** Start of DATASET SECTION **
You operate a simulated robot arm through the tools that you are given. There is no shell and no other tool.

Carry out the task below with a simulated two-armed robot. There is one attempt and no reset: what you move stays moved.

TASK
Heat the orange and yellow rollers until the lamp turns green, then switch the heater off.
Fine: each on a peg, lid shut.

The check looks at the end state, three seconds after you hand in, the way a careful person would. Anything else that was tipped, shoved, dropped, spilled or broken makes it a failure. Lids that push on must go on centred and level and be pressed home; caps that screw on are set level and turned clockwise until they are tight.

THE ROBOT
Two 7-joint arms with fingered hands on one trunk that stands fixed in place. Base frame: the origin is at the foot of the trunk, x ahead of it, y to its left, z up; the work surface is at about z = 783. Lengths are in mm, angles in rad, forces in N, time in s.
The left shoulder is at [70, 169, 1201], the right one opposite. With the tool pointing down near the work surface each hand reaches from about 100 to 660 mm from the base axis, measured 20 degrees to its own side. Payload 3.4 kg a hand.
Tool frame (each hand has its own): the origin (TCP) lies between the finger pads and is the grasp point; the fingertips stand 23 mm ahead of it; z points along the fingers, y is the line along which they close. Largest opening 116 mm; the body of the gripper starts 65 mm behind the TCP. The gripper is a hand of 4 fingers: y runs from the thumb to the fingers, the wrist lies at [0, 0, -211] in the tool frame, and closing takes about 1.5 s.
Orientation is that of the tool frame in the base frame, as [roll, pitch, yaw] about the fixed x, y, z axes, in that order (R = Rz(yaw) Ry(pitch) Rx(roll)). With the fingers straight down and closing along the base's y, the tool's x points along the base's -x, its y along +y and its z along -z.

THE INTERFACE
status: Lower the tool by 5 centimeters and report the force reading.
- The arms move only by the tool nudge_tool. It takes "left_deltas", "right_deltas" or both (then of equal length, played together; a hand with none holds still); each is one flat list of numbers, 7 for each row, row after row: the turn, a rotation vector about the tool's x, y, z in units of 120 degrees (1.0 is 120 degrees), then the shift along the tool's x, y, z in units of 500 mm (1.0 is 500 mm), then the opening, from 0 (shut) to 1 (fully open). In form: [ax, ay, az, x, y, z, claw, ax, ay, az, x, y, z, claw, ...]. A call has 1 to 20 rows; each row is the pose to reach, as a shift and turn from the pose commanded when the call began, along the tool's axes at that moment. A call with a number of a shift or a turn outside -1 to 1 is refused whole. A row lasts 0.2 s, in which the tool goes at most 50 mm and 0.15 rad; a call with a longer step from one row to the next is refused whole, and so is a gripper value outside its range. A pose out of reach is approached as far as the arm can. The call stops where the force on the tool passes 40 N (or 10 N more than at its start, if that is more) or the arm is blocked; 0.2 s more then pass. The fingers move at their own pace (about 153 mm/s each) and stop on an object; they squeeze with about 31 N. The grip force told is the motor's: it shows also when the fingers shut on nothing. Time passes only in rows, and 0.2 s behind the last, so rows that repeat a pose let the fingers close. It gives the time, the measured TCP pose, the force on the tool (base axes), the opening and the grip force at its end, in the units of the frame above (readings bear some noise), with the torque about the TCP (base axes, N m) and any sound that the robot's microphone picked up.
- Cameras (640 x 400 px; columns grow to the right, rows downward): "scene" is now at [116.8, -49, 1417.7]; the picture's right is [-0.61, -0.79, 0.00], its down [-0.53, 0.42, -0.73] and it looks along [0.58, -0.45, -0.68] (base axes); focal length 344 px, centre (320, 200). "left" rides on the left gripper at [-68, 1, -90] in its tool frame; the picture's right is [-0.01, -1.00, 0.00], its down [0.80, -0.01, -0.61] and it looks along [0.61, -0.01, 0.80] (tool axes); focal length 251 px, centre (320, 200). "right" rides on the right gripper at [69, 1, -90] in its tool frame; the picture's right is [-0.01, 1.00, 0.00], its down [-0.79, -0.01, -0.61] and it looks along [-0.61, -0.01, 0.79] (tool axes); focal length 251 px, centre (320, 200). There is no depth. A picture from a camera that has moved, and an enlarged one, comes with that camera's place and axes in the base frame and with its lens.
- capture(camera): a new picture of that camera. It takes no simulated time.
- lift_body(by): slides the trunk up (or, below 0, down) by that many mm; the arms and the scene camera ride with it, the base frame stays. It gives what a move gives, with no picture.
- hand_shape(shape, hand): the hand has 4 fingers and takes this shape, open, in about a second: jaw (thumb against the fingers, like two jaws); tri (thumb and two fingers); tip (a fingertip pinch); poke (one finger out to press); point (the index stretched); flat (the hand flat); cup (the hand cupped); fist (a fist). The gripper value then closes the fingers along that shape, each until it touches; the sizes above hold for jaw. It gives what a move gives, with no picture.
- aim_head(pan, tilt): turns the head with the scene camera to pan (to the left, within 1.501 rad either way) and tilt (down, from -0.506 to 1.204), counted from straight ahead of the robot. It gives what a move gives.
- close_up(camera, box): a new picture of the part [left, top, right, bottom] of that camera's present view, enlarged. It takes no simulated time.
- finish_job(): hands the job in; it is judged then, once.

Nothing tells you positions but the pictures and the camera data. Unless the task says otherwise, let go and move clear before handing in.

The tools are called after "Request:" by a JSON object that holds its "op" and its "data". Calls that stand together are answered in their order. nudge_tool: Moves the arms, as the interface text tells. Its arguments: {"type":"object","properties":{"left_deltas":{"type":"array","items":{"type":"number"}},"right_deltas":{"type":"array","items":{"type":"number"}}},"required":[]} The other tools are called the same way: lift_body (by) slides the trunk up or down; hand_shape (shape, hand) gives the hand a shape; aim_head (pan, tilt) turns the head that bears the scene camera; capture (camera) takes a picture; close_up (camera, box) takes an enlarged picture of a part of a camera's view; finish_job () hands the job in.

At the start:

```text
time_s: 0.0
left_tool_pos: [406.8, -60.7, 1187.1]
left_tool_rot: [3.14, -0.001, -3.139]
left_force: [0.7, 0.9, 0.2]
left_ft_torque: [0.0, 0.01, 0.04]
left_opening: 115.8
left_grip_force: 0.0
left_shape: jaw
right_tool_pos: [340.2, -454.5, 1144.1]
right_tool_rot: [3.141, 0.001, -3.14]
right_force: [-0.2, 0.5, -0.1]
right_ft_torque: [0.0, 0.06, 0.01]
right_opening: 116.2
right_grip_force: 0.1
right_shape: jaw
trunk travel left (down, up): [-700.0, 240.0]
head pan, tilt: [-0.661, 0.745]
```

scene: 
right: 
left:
** End of DATASET SECTION **
**EXERCISE DETAILS**
Show every line where the string "hands" appears.

**ANSWER TO THE PROBLEM**
Two 7-joint arms with fingered hands on one trunk that stands fixed in place. Base frame: the origin is at the foot of the trunk, x ahead of it, y to its left, z up; the work surface is at about z = 783. Lengths are in mm, angles in rad, forces in N, time in s.
- finish_job(): hands the job in; it is judged then, once.
The tools are called after "Request:" by a JSON object that holds its "op" and its "data". Calls that stand together are answered in their order. nudge_tool: Moves the arms, as the interface text tells. Its arguments: {"type":"object","properties":{"left_deltas":{"type":"array","items":{"type":"number"}},"right_deltas":{"type":"array","items":{"type":"number"}}},"required":[]} The other tools are called the same way: lift_body (by) slides the trunk up or down; hand_shape (shape, hand) gives the hand a shape; aim_head (pan, tilt) turns the head that bears the scene camera; capture (camera) takes a picture; close_up (camera, box) takes an enlarged picture of a part of a camera's view; finish_job () hands the job in.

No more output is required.